Wednesday, January 14, 2009

Installing Ubuntu EEE with Compiz on the EEE PC

Editor's note: Today we have a guest blogger on One Click Linux. Michael Szorady is a recent graduate of Bowling Green State University with a degree in Computer Science. His computer expertise covers multiple platforms and computing languages. A Linux fan and advocate, his article discusses the installation of an Ubuntu distribution to his own Asus 701 netbook. We hope you find the information a helpful guide for customizing your own Asus netbook. 

There's a lot of computing power packed into the EEE PC 701 4G. Over the last year the 4G has been replaced by bigger and better models, but many still regard it as a pioneer in netbooks. I had used the default Xandros installation (with full desktop mode enabled) for quite a while, but recently I was tempted to try my luck at getting EEE Ubuntu installed. After some tweaking, I can say that I am greatly impressed by the functionality it provides on the EEE.  Keep in mind that this is a different distribution from Eeebuntu, and since I haven't tried the latter I can't really compare the two.

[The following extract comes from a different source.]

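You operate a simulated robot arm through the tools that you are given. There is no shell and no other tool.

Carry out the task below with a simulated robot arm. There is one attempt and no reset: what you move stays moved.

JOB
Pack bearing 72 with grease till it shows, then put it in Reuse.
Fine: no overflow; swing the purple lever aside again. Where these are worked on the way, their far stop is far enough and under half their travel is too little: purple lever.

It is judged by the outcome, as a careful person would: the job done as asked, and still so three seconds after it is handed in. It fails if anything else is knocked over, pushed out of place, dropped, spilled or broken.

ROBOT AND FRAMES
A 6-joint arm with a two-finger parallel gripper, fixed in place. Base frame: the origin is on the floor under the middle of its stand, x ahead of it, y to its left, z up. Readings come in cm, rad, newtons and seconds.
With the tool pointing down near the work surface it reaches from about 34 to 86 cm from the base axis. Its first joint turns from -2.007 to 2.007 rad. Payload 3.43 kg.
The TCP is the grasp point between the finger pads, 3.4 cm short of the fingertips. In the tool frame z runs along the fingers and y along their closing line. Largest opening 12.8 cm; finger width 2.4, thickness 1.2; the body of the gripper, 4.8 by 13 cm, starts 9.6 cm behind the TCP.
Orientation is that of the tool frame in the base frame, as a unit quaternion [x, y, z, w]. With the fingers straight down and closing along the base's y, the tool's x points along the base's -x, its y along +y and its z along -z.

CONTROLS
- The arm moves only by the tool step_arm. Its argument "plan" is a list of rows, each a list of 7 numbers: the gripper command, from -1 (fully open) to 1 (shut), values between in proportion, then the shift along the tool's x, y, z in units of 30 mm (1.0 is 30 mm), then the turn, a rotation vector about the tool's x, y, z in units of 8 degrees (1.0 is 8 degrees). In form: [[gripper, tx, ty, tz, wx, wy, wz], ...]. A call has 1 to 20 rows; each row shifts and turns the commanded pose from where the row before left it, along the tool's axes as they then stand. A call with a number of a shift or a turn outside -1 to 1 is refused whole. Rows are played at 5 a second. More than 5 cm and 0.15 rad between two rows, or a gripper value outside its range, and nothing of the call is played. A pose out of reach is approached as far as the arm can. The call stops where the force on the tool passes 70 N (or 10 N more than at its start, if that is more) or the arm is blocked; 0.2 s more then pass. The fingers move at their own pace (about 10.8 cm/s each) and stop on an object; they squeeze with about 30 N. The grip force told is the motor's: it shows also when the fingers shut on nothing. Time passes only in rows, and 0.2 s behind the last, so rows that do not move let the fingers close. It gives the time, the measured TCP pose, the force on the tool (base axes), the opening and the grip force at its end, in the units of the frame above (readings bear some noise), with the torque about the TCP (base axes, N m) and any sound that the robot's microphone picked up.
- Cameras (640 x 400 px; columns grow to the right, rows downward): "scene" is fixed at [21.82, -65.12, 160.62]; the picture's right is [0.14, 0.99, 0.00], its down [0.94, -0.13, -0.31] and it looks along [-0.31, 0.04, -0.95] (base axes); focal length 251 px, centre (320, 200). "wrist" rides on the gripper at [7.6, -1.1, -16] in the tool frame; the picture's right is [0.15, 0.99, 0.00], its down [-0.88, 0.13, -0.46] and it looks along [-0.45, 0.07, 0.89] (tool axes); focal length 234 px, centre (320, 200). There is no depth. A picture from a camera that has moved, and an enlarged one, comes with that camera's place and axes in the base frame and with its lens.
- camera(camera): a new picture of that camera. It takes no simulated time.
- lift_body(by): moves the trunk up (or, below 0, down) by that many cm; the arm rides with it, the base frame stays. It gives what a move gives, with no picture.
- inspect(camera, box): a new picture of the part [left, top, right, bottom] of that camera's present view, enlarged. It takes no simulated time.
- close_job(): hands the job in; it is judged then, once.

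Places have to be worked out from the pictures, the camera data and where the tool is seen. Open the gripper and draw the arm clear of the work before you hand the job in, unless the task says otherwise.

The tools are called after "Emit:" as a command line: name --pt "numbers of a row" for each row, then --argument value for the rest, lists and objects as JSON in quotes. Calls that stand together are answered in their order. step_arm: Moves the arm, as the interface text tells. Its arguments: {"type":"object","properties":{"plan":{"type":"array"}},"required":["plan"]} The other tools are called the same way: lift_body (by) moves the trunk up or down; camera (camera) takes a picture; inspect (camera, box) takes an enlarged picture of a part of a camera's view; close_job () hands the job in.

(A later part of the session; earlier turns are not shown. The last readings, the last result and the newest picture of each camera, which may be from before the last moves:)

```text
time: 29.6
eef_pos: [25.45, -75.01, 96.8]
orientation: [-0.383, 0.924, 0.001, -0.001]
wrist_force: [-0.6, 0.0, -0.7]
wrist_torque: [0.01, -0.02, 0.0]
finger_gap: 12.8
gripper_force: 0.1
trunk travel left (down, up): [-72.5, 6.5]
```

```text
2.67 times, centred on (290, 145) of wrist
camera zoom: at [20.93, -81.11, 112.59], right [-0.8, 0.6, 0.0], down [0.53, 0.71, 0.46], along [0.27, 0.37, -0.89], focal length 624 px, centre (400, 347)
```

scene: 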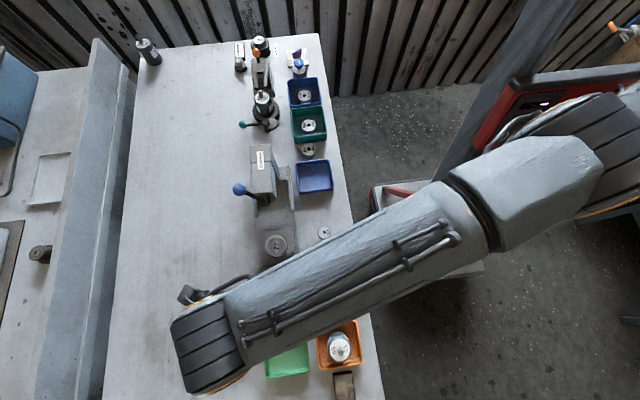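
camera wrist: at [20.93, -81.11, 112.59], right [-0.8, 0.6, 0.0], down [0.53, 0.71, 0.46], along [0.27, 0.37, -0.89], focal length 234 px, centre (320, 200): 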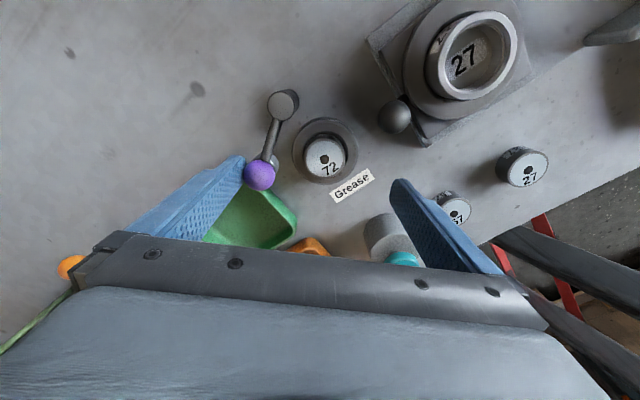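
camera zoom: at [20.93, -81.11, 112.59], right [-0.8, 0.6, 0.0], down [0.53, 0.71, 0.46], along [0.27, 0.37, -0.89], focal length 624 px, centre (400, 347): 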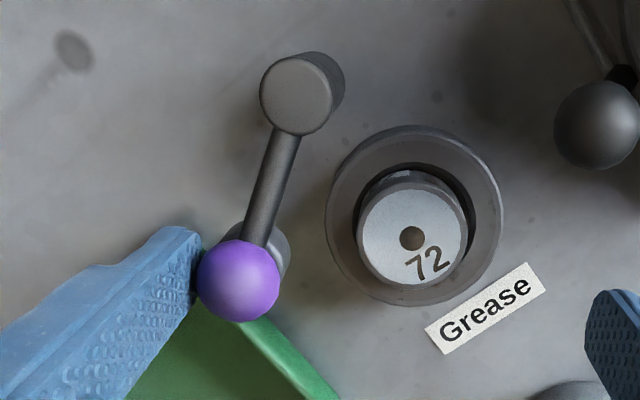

Anyway, through the process of switching OS's I found myself collecting information on the web from various sources, and the purpose of this post is to bring all of that together to provide a more concrete guide. My 701 4G is the stock specifications down to the 512 mb of ram. Regardless, this guide should be applicable to most EEE models. Below is a short video I made to demonstrate how Ubuntu EEE functions on my 701 (The first part of the video is the game "Indiana Jones and the Fate of Atlantis" running in ScummVM, one of my favorites):

 (If the video does not display, click here to see it on

OK, so you want your EEE to function the same? Here's how I did it:

  1. Visit this link. From here you can download the .iso file for EEE Ubuntu. You will need a flash drive with at least 1GB of space. There is a small utility that will properly extract the iso image to your flash drive for installation on the EEE PC on that page as well. Once extracted, go ahead and stick the flash drive in your EEE. Installation is a breeze, and is done by booting from the flash drive. I used the installation option that uses the whole disk and doesn't simply resize your EEE's partition. Once the installation is finished, remove the drive and boot into Ubuntu. You will first see the Netbook Remix desktop, which is nice, but isn't what we want for the purpose of utilizing compiz.

  2. You will need to switch from the Netbook Remix desktop to the full blown Ubuntu 8.04.1 desktop. This wiki entry describes how this process is done. Once you uncheck Maximus and UME Desktop Launcher, go ahead and reboot (I'm assuming you can just restart X via the Ctrl+Alt+Backspace method).

  3. Now that Netbook Remix is out of the way, you'll notice that the toolbar is on the top. If you want to move it, go ahead and do so. You can right click on the toolbar and add applets (such as the actual menu bar) and also remove unwanted ones. If they aren't positioned correctly you can right click them and select move. Play with it until you are happy on how it looks.

  4. Here is a little glitch I found off the bat. When I inserted my flash drive, Ubuntu told me that I needed to have superuser priviledges to mount it. If you are experiencing the same, I found the answer on this thread. All you have to do is open up a terminal and edit /etc/fstab. Find the line that reads "/dev/sdb1 /media/cdrom0 udf,iso9660 user,noauto,exec,utf8 0 0" (most likely the last line) and remove it. Problem solved for me. Special thanks to B3n3v3nt3.

  5. Ok, let's install compiz. To do this correctly, follow the instructions here starting under the Installation section. After running the second apt-get command and installing all the packages (I ignored the Tweaks part, couldn't find anything that resembled it), I configured compiz the exact way it is described in the guide with the exceptions of some effects (for instance, I'm not a huge fan of wobbly windows so I left that off).

  6. After the test run and you are confident it is working correctly, set it to autorun at startup. This is done differently than the guide explains with my version of EEE Ubuntu. For my distro, you will find startup applications under System-->Preferences-->Sessions. Go ahead and put the command "compiz --replace" in there and it should boot every time.

The rest is all personal customization through the Compiz Config Settings Manager, and programs I added through add/remove applications.

If at any point you want to disable compiz, you can do so by going to
System-->Preferences-->Appearance and selecting the "Visual Effects" tab. Set this to "None" and Compiz will go away. The only reason I have found for disabling Compiz thus far is when playing Youtube videos in full screen. For some reason, full screen mode quickly jumps back out to the browser. In the meantime, I'll be looking for a solution to this. Also, my EEE's webcam wasn't functioning after I installed EEE Ubuntu. This is an easy fix, just make sure it is enabled in the bios as it disables during EEE Ubuntu's installation. The webcam works great, even with Compiz enabled! I hope this helps anyone who wants to get EEE Ubuntu installed on their netbook. I'll try to answer any questions you have, and if you have any other comments or solutions to problems please post a comment. Good luck!